Garantir le secret médical
À en croire le dirigeant, la logistique n’est, qui plus est, pas si difficile à mettre en place pour une entreprise de cette taille. "Nous mettons une salle, dans nos locaux, à disposition d’un infirmier le temps d’une demi-journée. L’accès est libre et chaque employé décide ou non de se faire vacciner" , raconte Jonathan Vidor. Un moyen d’assurer le secret médical, puisqu’une société n’a ni droit d’imposer cet acte, ni de connaître le statut vaccinal des uns ou des autres. De ce fait, l’employeur ne connaît pas à l’avance le nombre de doses qui seront nécessaires pour mener l’opération. "Quand le vaccin est disponible en quantité suffisante, nous en réservons donc plus que ce dont nous avons besoin auprès de notre pharmacie de proximité. L’infirmier les récupère avant de venir, puis ramène les doses qui n’ont pas été utilisées" , indique par expérience le patron de JVWEB, qui prend à sa charge les coûts. Pour la gripe, une entreprise débourse en moyenne 7 euros par dose de vaccin auquel il faut ajouter le même tarif à chaque acte infirmier.

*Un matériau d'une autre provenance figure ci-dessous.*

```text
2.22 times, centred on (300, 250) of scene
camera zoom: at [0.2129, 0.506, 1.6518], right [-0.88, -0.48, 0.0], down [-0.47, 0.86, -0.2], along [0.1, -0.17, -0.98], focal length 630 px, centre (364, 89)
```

D’ordinaire, pour la grippe saisonnière, l’agence e-marketing fait part de l’initiative à ses collaborateur·rice·s par simple mail. Dans le cadre du Covid-19, elle entend profiter d’un rendez-vous mensuel par visioconférence pour lancer la campagne : "Le doute est sans doute plus présent dans les esprits. Procéder de cette façon nous permettra de rassurer, avec notamment une session questions-réponses." Ce sera aussi l’occasion de rappeler que la vaccination ne se fera pas à marche forcée. "Il est hors de question de conditionner des déplacements à un acte médical, pas plus que la présence dans les locaux" , affirme Jonathan Vidor, qui préconisera aux personnes inquiètes de s'entretenir plus longuement avec les ressources humaines (RH).
Des incertitudes demeurent quant au calendrier
Le chef d’entreprise ne doute pas véritablement du futur succès de l’opération. "7 salariés sur 10 disent, à date, avoir l’intention de se faire vacciner. D’abord parce qu’ils veulent protéger leurs proches, plus âgés et donc plus à risque. Mais aussi dans le but de participer à une dynamique générale qui vise à ce que l’on puisse tous retrouver une vie normale" , rapporte Jonathan Vidor, qui juge que "le fait que l’acte soit gratuit et proposé facilite la vie" des employé·e·s – qui n’ont pas à s’en préoccuper sur leur temps libre.
Demeurent plusieurs inconnues. Quand la vaccination sera-t-elle possible en entreprises ? "L'Agence régionale de santé (ARS) et la médecine du travail disent n’avoir aucune visibilité. Ce qui est sûr, c’est que nous ne nous attendons pas à pouvoir lancer l’opération avant la fin du second trimestre 2021" , avance Jonathan Vidor, sur la base du calendrier récemment arrêté par le gouvernement. Les entreprises présentent un intérêt pour la stratégie nationale. "Ce sont des hubs. Elles savent encadrer de larges groupes de personnes et pourraient également permettre à l’État de limiter les coûts, en mettant leurs locaux à disposition de la campagne de vaccination" , souligne le dirigeant, qui incite ses homologues à se préparer par crainte qu’une forme de paralysie s'installe : "Le Covid-19 étant pris en charge par la Sécurité sociale, seul le coût de l’intervention d’un infirmier restera à votre charge."